Prabu Kresna dan Senjata
Cakra

Dalam pewayangan senjata Cakra digambarkan berbentuk roda dengan gigi-gigi yang menyerupai mata tombak. Pada Wayang Kulit Purwa dan Wayang Orang, senjata Cakra dirupakan sebagai mata panah (nyenyep bhs jawa), sedangkan dalam penggambarannya di beberapa dinding candi serta di komik-komik yang diterbitkan di Jawa Barat, Cakra dilukiskan berbentuk semacam cakram yang tepinya bergerigi.
Sewaktu pecah
perang antara Keluarga Pandawa dan Kurawa, Cakra digunakan untuk menghalangi
sinar matahari. Prabu Kresna berbuat begitu agar semua orang mengira hari telah
senja. Waktu itu, sehari sebelumnya Arjuna bersumpah, “ Jika besok, sebelum matahari terbenam aku tidak dapat membunuh
Jayadrata, lebih baik aku mati ”. Sumpah Arjuna itu karena dendamnya atas
kematian putera kesayangannya Raden Abimanyu yang terjebak dalam formasi Cakrayudha.

Karena senjata
Cakra menghalangi matahari, suasana di bumi, saat itu tampak seperti senja
hari. Jayadrata yang merasa dirinya aman karena mengiranya batas waktu telah
lewat, segera keluar dari persembunyiannya. Ia ingin menonton bagaimana Arjuna
bunuh diri melaksanakan sumpahnya. Namun ketika Arjuna melihatnya, ksatria
Pandawa itu langsung membunuh Jayadrata dengan anak panahnya. Leher Jayadrata
putus tertebas anak panah Arjuna. Sesudah Jayadrata mati, barulah Prabu kresna
menarik kembali Cakra dan dunia kembali terang benderang.
Prabu Kresna
pernah menggunakan senjata Cakra itu untuk membunuh saudara sepupunya, Sisupala,
karena raja Cedi itu telah menghinanya di depan umum. Peristiwa ini terjadi
pada saat Prabu Yudhistira mengadakan upacara Sesaji Rajasuya. Selain itu,
Cakra juga digunakan Kresna untuk membunuh Bomanarakusuma, anaknya sendiri,
karena Boma berani melawan para dewa dengan menyerbu kahyangan, lagi pula Boma
juga membunuh Samba, anak kesayangan Prabu Kresna.
Meskipun pada
dasarnya Cakra adalah senjata andalan bagi tokoh wayang titisan Bathara Wisnu,
tetapi pada zaman Prabu Arjuna Sasrabahu senjata ini merupakan milik Patih
Suwanda alias Bambang Sumantri.
Dalam pewayangan
gagrak Jawa Timur diceritakan, senjata Cakra Baskara tercipta dalam lakon
Wisnusraya. Suatu ketika, Prabu Mangliawan dari Kerajaan Selagringging menyerbu
kahyangan, karena pinangannya terhadap Dewi Sri Pujayanti ditolak. Bala tentara
dewa kewalahan menghadapinya. Sang Hyang Narada menugasi Bathara Wisnu untuk
menghadapi Prabu Mangliawan.
Sebelum
berangkat ke medan laga Bathara Wisnu menyuruh istrinya memohon restu pada Bathara
Guru.
Namun pemuka
dewa itu tidak berkenan karena ia masih sakit hati pada Wisnu dan Dewi Sri,
karena mereka kawin, padahal Bathara Guru juga berminat memperistri Dewi Sri.

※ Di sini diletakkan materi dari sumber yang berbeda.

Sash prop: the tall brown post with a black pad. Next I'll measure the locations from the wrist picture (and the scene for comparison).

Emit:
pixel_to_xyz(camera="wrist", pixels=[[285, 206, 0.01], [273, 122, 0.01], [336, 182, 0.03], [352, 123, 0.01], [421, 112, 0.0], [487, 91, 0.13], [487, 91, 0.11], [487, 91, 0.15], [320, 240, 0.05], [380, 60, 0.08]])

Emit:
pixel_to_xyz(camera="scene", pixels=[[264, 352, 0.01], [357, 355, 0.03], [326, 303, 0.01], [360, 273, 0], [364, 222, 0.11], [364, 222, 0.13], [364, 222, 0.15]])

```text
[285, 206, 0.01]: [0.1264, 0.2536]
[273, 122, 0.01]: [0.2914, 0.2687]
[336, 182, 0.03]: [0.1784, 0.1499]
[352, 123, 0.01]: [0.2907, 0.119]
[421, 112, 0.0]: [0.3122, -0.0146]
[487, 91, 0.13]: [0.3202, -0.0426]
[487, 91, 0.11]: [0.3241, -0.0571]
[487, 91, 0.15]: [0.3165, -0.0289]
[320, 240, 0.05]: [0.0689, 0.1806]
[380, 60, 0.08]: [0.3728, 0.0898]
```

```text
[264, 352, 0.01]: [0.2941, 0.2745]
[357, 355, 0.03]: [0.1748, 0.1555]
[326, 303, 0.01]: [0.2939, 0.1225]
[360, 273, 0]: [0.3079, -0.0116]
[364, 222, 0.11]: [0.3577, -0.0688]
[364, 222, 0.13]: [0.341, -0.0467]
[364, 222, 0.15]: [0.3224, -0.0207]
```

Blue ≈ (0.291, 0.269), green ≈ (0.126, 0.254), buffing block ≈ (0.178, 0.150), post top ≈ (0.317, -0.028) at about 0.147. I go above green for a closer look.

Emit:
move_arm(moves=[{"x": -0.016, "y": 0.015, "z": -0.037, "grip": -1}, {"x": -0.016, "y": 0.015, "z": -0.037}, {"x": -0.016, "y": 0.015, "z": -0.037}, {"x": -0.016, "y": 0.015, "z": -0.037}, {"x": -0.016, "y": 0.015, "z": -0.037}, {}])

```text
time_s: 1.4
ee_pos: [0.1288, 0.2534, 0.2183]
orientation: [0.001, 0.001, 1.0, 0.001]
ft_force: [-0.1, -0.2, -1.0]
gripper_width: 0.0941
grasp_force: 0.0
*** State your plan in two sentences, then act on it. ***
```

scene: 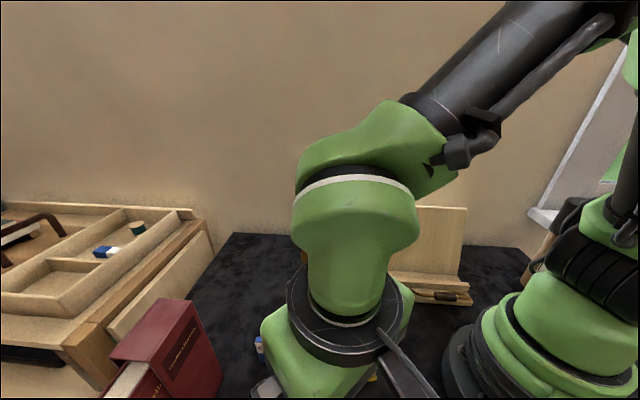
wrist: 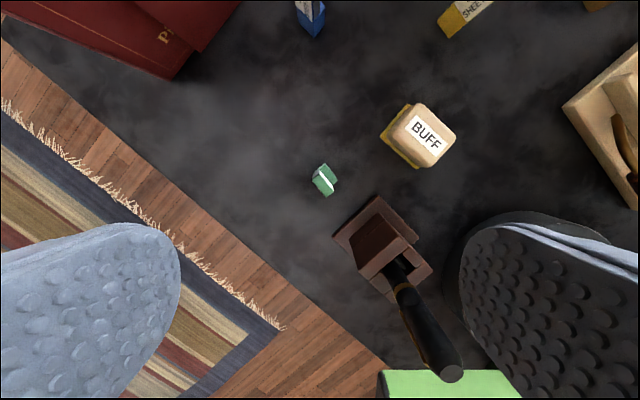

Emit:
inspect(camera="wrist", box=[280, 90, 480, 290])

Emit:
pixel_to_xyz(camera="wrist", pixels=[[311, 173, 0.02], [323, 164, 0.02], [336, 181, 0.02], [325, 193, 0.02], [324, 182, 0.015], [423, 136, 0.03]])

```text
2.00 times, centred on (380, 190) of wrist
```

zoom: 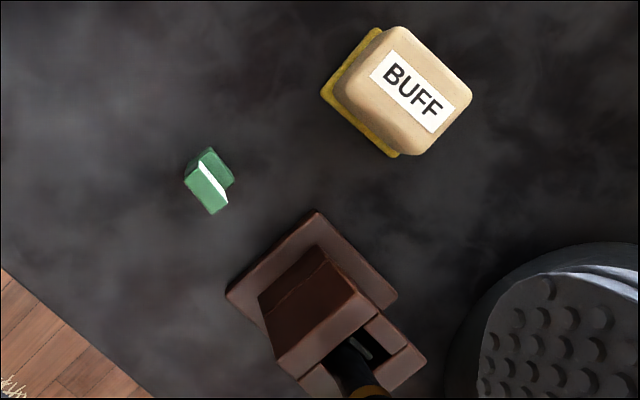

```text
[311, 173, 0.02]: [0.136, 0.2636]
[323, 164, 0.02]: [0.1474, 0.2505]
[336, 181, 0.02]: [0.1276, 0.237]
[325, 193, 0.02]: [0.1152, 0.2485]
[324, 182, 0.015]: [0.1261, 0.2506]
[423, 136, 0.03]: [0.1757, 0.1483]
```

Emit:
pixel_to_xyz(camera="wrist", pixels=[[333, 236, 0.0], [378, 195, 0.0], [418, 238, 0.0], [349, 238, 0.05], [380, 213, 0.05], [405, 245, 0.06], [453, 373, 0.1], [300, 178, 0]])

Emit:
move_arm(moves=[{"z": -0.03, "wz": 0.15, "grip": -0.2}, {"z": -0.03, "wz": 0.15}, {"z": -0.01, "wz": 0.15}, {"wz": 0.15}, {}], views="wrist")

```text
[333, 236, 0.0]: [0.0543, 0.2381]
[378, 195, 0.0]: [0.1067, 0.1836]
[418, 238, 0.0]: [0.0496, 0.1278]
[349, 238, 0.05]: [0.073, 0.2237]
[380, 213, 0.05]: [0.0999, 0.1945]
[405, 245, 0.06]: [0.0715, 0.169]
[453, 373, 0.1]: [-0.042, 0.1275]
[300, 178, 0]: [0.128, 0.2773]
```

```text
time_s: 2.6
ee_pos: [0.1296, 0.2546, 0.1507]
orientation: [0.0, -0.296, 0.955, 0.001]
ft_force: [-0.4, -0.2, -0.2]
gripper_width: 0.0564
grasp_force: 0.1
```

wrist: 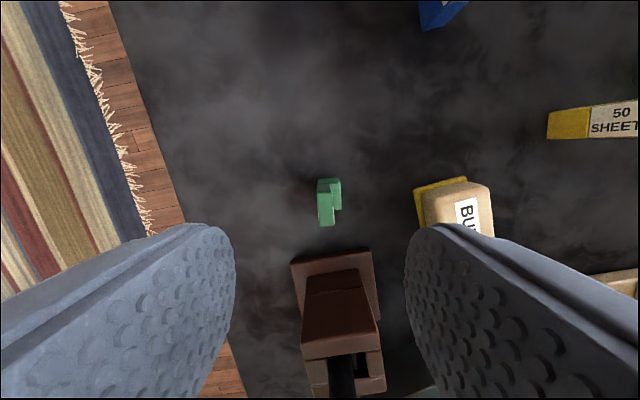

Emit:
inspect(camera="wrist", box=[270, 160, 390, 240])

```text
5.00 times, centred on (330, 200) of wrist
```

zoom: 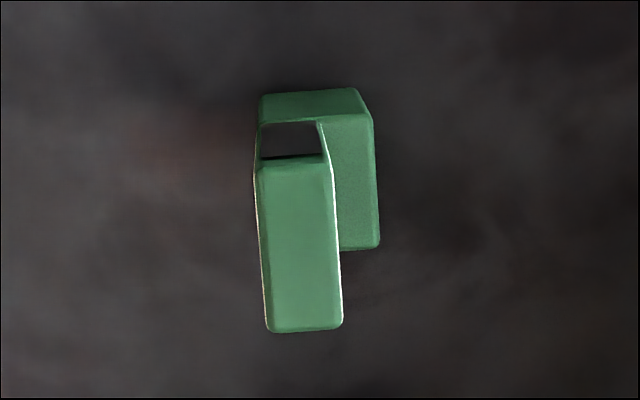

Bathara Guru bahkan membuang ludah dahaknya sehingga menodai kain yang
dikenakan Dewi Sri.
Dewi Sri kemudian
melaporkan segala kejadian itu pada suaminya. Oleh Wisnu dahak Bathara Guru
yang menempel di kain istrinya dipuja menjadi sebuah senjata sakti berbentuk
bulat, dengan delapan runcingan di sekeliling sisinya. Senjata itu dinamakan
Cakra Baskara atau Riak Kumala.
Menurut versi
yang ini, kisah terjadinya senjata Cakra dimulai dari niat Bathara Guru untuk
berolah asmara dengan Dewi Sri Widawati. Sang Dewi menolak dan memohon
perlindungan Bathara Wisnu. Ketika bathara Wisnu hendak menyadarkan Bathara Guru
bahwa perbuatannya tidak pantas, pemuka dewa itu malah marah, lalu melakukan
tiwikrama. Keempat tangannya menjadi besar dan panjang hendak mencengkeram Bathara
Wisnu.
Karena takut
sekaligus marah, Bathara Wisnu melakukan tiwikrama, berubah ujud menjadi Kalamercu.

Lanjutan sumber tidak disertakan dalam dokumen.